Mckenzie is Eloise/Ellie, an aspiring fashion designer with a mysterious ability who finds herself transported back in time to 1966 London in the body of Sandie (a stunning turn from Taylor-Joy), a talented night club singer. While in Sandie’s body, Ellie is seduced by smouldering lothario Jack (Smith), but she soon realises things aren’t quite as they seem when Sandie is coerced by her new beau into a life of depravity and exploitation.

Homesick and missing her grandmother (Rita Tushingham), Ellie grows closer to fellow fashion student John (Michael Ajao) who is desperate to help her out of her predicament. Elsewhere, Dame Diana Rigg — in one of her last ever roles — stars as the young woman’s stern Soho landlady Mrs Collins, while Synnøve Karlsen delivers a fantastic performance as Ellie’s cruel and condescending former roommate Jocasta.

Horror fan Wright digs deep into his own influences to give us one of his most daring films yet. As well as paying homage to Soho’s rich and vibrant history, he and co-writer Krysty Wilson-Cairns have also devised a commendably precise story about exploitation and abuse. Furthermore, what the film wants to desperately put across is the idea that nothing really changes and that underneath all the new buildings and exclusive upmarket members clubs, Soho is still very much its old seedy self if one scratches the surface hard enough to reveal all its imperfections.

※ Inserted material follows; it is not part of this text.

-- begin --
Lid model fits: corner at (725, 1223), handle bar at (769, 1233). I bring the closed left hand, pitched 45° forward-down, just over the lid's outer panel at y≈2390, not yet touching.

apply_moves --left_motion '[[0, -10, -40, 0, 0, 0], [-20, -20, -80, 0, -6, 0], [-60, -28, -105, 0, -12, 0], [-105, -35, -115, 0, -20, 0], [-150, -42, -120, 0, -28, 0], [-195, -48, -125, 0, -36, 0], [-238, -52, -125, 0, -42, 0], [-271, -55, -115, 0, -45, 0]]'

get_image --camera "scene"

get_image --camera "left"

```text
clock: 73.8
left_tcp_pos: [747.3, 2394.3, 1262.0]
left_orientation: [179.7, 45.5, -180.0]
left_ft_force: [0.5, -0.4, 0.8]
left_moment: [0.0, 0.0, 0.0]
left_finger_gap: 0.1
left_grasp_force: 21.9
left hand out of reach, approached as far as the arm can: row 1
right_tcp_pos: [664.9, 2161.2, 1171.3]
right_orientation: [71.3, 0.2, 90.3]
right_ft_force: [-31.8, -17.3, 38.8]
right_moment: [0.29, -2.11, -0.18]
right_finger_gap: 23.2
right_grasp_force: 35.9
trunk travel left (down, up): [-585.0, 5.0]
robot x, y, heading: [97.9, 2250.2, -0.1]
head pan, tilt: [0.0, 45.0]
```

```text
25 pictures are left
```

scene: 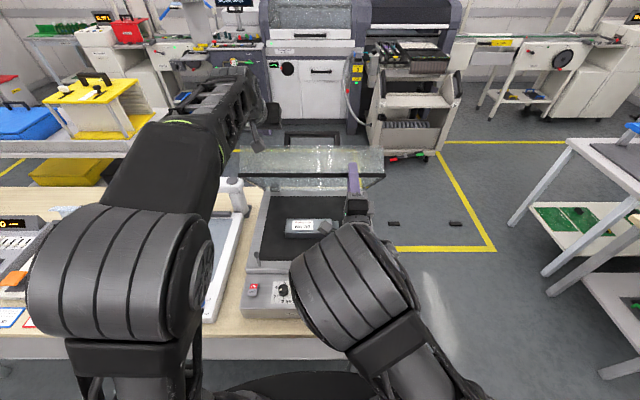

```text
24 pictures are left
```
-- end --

There are hints of Dario Argento giallo horror throughout that may throw off those who might come into this expecting an all-singing all-dancing straightforward narrative.

And while there are a few misses here and there, one has to admire Wright’s exquisite technical work which in the end seduces you into submission.

This is a thrilling, gorgeously acted offering from a filmmaker who is at the top of his craft and knows exactly what he wants from his performers.

Prepare to be charmed, horrified and genuinely startled by Last Night In Soho’s somewhat bonkers premise.

Antlers

Cert: 15 | ★★★✩✩

In a world full of hackneyed, lazy horror narratives, one has to admire any filmmaker who is willing to break out of the mould, even if in the ends they are unable to completely deliver on their ambitious promise. Starring Kerri Russell (The Americans) and Jesse Plemons (The Irishman, I’m Thinking of Ending Things) Scott Cooper’s Antlers sits comfortably in that rare category of horror films one can’t help but root for. Written by C. Henry Chaisson, Nick Antosca, and Cooper, Antlers is adapted from Antosca’s 2019 short story The Quiet Boy.

In a remote Oregon town, Julia Meadows (Russell) a middle-school teacher and her sheriff brother Paul (Plemons) are still dealing with the emotional scars from their abusive upbringing. The siblings become concerned about the wellbeing of a young pupil at the local school whose dark secrets are revealed through some of his very elaborate drawings. Soon Julia and Paul find themselves pursuing a mysterious creature through the Oregon wilderness in the hope of stopping it before it kills again.

Co-produced by acclaimed director Guillermo del Toro, Antlers is both dark in tone and aesthetically stunning to look at. Cooper does a fantastic job in creating a suitably dark and disturbing atmosphere to go with the film’s decidedly dark body horror narrative. Sadly however Antlers eventually leans a little too heavily on jarringly obvious allegories about drug addiction and child abuse, losing all the things it had built on in the process.

Still, there are some very good performances here and more importantly, Cooper’s direction is genuinely stunning throughout. It is therefore a real shame to see such a project gradually lose credibility the closer we hurtled towards its harrowing denouement.

Antlers may not be the film to reinvent the body horror genre, but it does get close, bar a few tropes which we’ve seen done better in other movies.